There are many stories told by this exhibition. Even the enormous catalog cannot do justice to all the strands and traces, all the lives and relationships, ideas and sympathies, that made and unmade and remade the Bauhaus through its many years as one of the most important pedagogical institutions of the 20th century. Of course, different interests draw different highlights out of the material. I was personally delighted to see so much of Paul Klee’s work set in the context of the classroom, cast in a new light provided by the work of his students in addition to and aside from that of his already famous colleagues. I was also amazed by the large and diverse number of architectural drawings of a particularly ecclesiastical nature that suggested a number of the different Bauhaus-fostered theories of modernity were seen, at least in part, as new religious structures. Seeing the “Romantic” or “African” chair was also incredible–this piece’s importance as the “primitive” starting point for a famous diagram illustrating a Bauhaus-exclusive evolution of the chair speaks volumes about some of the stranger (and perhaps less palatable) theories regarding phases of workshop “progress” and their cultural equivalencies around the world.
It was certainly a comprehensive, all-star show: Breuer was there, and Moholy-Nagy, and Meyer, and the Gropius family. But one of the aspects that I most enjoyed was the presence of the students. So often, the Bauhaus comes across not as a school, but rather as a super-group or dream-team of Modernist designers. There is no question that its roster reads like a Who’s Who of mid-20th century Modernism. But I tend to favor the argument that it was as a school that the institution has had its deepest and most enduring effects on our planet.
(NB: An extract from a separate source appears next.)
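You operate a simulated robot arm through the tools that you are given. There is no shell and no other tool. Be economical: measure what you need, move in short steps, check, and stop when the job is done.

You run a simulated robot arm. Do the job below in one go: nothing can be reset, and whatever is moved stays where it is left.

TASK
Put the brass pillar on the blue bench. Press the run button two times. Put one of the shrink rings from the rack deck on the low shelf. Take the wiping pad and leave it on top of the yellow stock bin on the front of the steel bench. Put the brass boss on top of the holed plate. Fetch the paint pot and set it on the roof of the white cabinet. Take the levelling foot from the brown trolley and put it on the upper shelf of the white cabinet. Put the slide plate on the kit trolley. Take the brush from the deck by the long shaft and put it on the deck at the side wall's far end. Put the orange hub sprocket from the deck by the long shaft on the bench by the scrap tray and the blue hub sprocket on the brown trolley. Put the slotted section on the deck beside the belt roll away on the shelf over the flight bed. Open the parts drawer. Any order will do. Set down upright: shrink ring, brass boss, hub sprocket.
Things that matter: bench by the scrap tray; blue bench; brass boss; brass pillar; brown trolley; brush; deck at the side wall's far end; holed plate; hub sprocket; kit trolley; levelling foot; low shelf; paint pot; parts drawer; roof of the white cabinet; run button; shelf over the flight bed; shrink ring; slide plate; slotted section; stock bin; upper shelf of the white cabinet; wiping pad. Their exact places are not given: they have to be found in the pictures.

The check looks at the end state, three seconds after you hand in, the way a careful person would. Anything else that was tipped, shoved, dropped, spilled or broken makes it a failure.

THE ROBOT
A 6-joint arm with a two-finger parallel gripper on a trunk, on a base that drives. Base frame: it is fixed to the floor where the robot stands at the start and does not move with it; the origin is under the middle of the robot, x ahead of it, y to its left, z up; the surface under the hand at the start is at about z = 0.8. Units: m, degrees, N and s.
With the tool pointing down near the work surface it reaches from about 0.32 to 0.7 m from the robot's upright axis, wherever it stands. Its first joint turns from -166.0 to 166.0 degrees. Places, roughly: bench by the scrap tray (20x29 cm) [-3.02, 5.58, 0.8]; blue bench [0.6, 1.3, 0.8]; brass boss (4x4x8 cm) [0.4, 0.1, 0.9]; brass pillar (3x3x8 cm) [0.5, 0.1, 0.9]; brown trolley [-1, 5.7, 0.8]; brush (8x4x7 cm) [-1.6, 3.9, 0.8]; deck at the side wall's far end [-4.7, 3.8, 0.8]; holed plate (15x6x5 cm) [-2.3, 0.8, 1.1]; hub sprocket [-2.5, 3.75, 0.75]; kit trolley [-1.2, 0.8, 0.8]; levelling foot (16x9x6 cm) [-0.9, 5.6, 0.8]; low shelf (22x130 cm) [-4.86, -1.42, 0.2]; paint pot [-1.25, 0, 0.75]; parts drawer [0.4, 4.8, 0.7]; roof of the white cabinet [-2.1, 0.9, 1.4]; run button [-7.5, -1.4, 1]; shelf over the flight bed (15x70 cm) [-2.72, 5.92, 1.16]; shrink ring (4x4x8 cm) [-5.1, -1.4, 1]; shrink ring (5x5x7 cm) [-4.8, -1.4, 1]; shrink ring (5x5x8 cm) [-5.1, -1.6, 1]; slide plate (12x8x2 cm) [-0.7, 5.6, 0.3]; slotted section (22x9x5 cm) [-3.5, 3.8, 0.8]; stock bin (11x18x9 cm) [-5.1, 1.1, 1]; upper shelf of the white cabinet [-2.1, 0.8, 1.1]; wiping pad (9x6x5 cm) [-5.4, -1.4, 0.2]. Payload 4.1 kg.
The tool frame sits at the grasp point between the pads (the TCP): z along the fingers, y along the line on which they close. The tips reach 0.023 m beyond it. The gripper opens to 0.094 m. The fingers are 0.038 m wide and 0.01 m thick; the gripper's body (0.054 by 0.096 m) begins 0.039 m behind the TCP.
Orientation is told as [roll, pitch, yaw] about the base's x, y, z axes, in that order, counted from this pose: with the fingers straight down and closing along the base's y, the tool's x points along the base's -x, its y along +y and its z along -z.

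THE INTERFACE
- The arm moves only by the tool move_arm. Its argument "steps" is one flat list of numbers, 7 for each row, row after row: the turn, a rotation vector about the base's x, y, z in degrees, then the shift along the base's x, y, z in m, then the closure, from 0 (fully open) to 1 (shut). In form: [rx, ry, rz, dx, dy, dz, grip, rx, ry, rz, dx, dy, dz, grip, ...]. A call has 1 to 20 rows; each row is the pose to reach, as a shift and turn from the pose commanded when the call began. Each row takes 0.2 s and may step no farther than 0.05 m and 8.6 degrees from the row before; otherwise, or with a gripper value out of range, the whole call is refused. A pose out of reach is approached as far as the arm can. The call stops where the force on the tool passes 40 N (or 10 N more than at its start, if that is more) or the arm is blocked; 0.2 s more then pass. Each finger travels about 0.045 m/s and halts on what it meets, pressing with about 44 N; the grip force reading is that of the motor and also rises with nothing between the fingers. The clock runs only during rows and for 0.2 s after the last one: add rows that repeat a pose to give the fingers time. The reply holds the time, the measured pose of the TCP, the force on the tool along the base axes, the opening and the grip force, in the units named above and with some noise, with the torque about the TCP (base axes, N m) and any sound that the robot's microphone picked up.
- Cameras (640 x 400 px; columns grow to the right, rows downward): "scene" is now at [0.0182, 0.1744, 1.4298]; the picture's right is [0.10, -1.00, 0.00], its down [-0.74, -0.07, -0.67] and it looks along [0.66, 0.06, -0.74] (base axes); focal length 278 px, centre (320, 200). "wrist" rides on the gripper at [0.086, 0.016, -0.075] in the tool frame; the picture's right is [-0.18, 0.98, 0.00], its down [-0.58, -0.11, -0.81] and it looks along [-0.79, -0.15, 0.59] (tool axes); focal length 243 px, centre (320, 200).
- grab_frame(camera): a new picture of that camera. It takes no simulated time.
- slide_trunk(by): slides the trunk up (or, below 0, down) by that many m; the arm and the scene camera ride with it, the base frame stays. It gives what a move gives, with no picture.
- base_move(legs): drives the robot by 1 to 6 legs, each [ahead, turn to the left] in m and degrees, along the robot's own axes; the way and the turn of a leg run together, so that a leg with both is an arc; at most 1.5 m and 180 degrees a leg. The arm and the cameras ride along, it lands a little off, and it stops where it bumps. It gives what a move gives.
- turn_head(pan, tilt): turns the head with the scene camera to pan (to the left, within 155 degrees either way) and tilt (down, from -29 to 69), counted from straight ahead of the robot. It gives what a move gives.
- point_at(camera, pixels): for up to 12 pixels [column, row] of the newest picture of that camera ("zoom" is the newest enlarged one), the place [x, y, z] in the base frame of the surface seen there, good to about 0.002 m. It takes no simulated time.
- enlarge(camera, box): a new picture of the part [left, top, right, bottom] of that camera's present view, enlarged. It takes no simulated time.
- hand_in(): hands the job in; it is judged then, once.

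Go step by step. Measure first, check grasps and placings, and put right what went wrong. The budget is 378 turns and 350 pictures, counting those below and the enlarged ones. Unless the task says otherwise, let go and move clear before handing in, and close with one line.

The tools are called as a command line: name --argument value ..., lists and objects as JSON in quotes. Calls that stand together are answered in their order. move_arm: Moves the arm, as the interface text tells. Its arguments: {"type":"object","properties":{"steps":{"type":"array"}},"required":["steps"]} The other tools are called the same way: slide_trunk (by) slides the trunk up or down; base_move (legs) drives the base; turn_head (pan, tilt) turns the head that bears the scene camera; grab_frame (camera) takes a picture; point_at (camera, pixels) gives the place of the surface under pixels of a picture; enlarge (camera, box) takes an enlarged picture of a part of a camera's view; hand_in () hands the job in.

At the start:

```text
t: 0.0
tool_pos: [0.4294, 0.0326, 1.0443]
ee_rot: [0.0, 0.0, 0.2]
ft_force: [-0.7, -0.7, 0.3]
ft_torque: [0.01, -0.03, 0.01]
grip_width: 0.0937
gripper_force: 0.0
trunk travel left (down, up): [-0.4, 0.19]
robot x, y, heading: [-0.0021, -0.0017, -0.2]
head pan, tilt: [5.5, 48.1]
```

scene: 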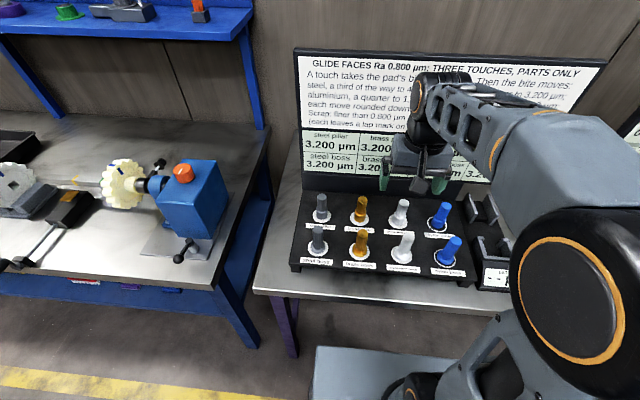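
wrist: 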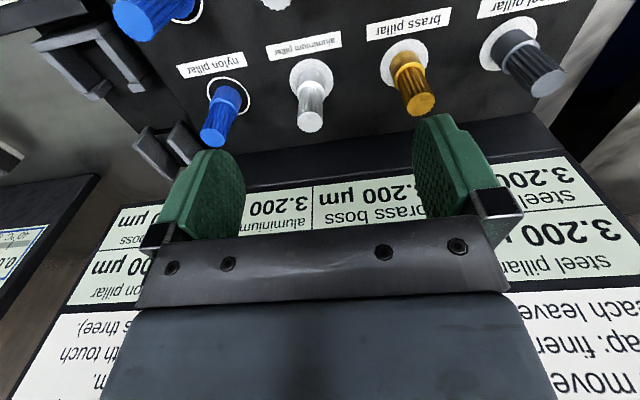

For this reason it may be somewhat ironic that the Bauhaus failed to produce a crop of graduates that could rival its professors in terms of the quality of their work (which, of course, may say something about the quality of their professors’ educations, which were largely not conducted at the Bauhaus). Rather than a crack student body, the school produced a potent body of pedagogical methods and philosophies that have been adopted, to a greater and/or lesser degree, by thousands of institutions of higher learning all over the world. In the end the Bauhaus was, perhaps, an exemplary school for teachers, first and foremost. But at least this exhibition dragged the students, eternal interns though they may be, out onto the stage, and presented them less like anonymous sounding boards for the genius of their tutors and more like real people who were part of a complex, nuanced community that changed over time. This was one of the most refreshing aspects of the exhibition, and it was reinforced in the Study Tour.
We were spoken to briefly by Jerry Neuner, the exhibition designer, and given a presentation of historical context by Juliet Kinchin.
Then we were taken to the archives, where we were not only presented with a special view of the MoMA’s courtyard by dimming twilight, but also a special collection of drawings from the Mies van der Rohe collection, thoughtfully pulled from the shelves and presented by Barry Bergdoll and Dietrich Neumann. As if the private, personal tour of the exhibition was not intimate enough, we finished the day by pouring over a series of small-scale drawings and discussing their context in the history of Mies as an architect and, indeed, as a real human being. His affection for nature is, for example, much more evident in some of his softer drawings than at, say, the Seagram Building.
Finally, glasses of wine and more chatting rounded the evening off upstairs in the library. The MoMA staff could not have been more courteous and kind. Our group was excellent, and our Study Tour guides were literally the best one could ask for (one cannot ask for much more than the curators when setting off on a special exhibition tour). After the evening wound down, I sprinted to Grand Central to catch a train to New Haven, so that I could catch a train to Providence.
The wait was not too terribly long in the middle, and I always enjoy the great hall in Cass Gilbert’s 1920 Union Station, even in the quiet hours of the New Haven night. And anyway, as the Fellowship recipient for this fantastic SAH Study Tour, I had much to think about, and much for which to be grateful.